# Problem statement
Write what comes next in the excerpt to read.

-- Start Excerpt to read --

脳型知能とその工学応用:我妻 広明(九州工業大学 大学院生命体工学研究科 人間知能システム工学専攻 教授)

サイエンスにおいては、機械に感情を保有させる議論がある。人のような感情は「寿命」「進化」が必要と指摘もあるが、問題はその先である。「作込みの感情でない、内在し、中から生まれ出る」という主張は一理あるが、「偶然生物に感情の回路が備わったとして、なぜ淘汰されなかったか」に踏み込む必要がある。つまり、個を超えた、社会における感情の必要性である。自分の「痛み」は、相手の「痛み」になるか? 集団、社会、状況における「悲しみ」を理解、共感できるか。我々は物理的な痛みだけでなく、心の悲しみを持つ。だから、相手がこんなことをして欲しくない、これはとても危険なことである、こんなことはあって欲しくないという状況の認識ができる。これらの観点から機械(AI)と生物の痛み、そしてその先の倫理に言及する。シャノンの情報理論における「情報の量」の議論を超えた、生き物にとっての「情報の『質』」を扱う段階に来ている。

-- End Excerpt to read --
-- Start Information supplied --

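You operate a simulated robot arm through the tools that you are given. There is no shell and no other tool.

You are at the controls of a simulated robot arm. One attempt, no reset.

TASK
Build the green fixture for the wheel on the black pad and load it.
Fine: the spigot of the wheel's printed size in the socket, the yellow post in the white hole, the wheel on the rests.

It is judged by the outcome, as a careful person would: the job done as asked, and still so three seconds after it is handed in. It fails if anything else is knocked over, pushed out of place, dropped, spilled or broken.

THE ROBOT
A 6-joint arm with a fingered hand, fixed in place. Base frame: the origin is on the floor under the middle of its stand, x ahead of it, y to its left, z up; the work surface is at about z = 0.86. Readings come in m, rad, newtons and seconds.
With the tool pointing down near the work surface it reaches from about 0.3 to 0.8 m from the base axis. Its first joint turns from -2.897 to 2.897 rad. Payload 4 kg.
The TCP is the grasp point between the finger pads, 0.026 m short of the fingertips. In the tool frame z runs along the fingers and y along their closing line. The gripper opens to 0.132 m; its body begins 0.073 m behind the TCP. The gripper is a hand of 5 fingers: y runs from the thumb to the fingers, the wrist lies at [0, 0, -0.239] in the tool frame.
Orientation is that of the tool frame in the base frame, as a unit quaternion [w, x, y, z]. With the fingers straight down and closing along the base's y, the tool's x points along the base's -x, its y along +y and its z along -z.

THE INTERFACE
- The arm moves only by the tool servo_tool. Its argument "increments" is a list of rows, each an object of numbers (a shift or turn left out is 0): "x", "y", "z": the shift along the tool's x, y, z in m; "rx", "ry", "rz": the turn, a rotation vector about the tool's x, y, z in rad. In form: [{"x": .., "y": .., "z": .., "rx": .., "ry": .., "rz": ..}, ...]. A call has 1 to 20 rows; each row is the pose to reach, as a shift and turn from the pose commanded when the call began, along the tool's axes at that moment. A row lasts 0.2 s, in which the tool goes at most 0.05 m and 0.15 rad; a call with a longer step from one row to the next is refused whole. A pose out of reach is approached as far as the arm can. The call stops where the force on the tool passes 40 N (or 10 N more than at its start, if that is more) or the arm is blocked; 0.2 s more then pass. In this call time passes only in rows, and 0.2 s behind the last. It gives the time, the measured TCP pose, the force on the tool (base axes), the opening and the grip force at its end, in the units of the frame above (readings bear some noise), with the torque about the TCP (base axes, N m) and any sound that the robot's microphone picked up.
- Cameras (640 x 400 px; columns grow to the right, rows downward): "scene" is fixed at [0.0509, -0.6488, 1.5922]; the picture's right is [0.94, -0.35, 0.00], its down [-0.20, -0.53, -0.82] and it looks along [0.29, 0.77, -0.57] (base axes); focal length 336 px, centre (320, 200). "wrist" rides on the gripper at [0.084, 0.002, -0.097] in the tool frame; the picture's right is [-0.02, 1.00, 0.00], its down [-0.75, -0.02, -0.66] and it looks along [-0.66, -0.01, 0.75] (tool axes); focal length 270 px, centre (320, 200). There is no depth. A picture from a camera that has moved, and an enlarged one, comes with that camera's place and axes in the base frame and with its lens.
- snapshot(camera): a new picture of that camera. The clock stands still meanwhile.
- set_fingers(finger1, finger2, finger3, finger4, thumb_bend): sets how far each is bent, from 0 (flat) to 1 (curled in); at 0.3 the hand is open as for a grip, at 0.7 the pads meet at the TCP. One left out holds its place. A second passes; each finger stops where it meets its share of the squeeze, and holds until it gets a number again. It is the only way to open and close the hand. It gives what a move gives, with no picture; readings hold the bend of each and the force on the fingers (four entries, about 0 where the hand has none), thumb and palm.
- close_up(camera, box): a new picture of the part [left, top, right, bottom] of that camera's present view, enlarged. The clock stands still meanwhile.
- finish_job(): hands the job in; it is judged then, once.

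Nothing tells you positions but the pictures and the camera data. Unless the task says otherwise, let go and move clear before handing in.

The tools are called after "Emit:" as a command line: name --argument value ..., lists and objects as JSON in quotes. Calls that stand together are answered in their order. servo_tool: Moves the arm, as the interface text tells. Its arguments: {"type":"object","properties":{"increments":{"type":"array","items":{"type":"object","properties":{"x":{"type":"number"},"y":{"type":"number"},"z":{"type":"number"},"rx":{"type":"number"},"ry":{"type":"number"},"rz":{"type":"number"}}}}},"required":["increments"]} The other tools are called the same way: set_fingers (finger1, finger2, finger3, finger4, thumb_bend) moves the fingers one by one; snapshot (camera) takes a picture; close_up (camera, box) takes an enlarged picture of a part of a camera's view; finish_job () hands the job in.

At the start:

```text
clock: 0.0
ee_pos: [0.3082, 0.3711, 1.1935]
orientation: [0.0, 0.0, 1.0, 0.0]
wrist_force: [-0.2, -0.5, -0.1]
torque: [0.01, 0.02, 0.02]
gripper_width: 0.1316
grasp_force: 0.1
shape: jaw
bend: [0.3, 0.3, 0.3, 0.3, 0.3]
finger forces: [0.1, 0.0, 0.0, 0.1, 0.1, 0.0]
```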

-- End Information supplied --
-- Start Information supplied --

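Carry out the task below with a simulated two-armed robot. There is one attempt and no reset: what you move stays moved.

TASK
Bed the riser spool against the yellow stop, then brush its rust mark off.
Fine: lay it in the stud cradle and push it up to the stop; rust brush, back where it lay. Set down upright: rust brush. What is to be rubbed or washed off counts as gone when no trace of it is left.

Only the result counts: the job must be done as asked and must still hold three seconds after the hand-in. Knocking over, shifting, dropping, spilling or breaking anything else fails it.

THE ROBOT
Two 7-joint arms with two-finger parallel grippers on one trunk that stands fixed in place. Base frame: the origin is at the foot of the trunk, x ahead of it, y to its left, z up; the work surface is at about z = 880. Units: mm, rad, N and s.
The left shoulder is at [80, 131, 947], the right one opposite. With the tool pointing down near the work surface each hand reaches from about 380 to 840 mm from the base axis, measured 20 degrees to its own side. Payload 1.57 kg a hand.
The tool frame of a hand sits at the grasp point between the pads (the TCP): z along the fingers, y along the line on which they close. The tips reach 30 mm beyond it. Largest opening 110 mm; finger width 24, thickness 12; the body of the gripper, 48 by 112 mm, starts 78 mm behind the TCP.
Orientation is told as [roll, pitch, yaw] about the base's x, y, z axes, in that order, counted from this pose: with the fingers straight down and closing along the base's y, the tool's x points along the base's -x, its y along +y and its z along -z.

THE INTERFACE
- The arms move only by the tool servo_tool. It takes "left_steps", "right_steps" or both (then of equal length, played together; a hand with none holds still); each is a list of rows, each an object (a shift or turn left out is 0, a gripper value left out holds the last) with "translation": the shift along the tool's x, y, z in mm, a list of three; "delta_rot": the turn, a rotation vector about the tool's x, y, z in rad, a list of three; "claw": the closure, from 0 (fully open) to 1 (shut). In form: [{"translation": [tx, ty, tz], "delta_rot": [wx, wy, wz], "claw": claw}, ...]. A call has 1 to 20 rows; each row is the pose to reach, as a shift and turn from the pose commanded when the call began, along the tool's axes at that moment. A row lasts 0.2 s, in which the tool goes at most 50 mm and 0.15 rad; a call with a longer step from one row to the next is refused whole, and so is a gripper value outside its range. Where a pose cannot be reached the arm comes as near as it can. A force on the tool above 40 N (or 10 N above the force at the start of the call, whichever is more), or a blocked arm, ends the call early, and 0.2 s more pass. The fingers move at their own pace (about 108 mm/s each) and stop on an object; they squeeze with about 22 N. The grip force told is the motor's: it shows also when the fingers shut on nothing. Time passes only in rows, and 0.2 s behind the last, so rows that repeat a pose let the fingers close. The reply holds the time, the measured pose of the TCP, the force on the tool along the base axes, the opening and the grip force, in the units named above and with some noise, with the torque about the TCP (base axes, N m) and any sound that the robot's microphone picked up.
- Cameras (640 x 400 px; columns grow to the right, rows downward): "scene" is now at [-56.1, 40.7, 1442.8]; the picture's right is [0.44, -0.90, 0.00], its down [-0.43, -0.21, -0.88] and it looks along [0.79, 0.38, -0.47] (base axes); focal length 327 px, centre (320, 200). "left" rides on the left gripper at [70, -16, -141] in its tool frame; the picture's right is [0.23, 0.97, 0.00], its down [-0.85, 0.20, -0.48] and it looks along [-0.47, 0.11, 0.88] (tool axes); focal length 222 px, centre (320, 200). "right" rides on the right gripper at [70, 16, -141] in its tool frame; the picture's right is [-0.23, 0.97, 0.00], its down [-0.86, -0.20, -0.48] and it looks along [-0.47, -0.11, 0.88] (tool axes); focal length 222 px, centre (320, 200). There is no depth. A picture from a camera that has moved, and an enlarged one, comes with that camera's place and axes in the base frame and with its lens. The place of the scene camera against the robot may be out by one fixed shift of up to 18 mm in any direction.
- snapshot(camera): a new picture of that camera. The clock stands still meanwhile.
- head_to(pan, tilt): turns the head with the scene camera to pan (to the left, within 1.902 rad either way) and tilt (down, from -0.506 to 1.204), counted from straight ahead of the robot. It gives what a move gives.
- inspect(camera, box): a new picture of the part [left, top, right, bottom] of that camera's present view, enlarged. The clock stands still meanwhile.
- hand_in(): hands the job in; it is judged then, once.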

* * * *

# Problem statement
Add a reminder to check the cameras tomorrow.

-- End Information supplied --

# Response
エンジニアリングにおいては、社会に持続的なイノベーションを作り出す仕組みづくりとして、インダストリー4.0が議論され、情報技術と製造技術の統合を行うことで、製造業の生産性を高める方策が進められている。ことに少量多品種生産、自動機械と人間の協働による生産工程の課題においては、現場における効果的なデータ蓄積とその分析のためのデータ構造や基盤が必要となる。従来は人手でやっていたデータサイクルを自動化しつつも、熟練技術者の気づき、ヒヤリ・ハットなど問題発生を未然に防ぐ方法論の導入が必要不可欠となっている。本講演では、熟練者の熟練者の気づき、脳型知能とその工学応用に注目しつつ、AI技術の現状と展望について議論する。

講師

我妻 広明 先生
九州工業大学 大学院生命体工学研究科 人間知能システム工学専攻 教授

日時

2023年12月5日(火)13:00~17:30(12:40より受付開始)第3部 15:40~16:50
当日の全体スケジュールはこちらをご覧ください。

場所

オンライン

お問い合せ先

本アカデミーに関するご質問等は、「各種お問い合わせフォーム」より、お問い合わせください。

講師紹介

我妻 広明(わがつま ひろあき)先生

現職

  • 九州工業大学 大学院生命体工学研究科 人間知能システム工学専攻 教授

経歴

  • 1986年 – 1990年 NEC米沢日本電気株式会社 (NEC日本電気府中事業場出向PC-9801note開発)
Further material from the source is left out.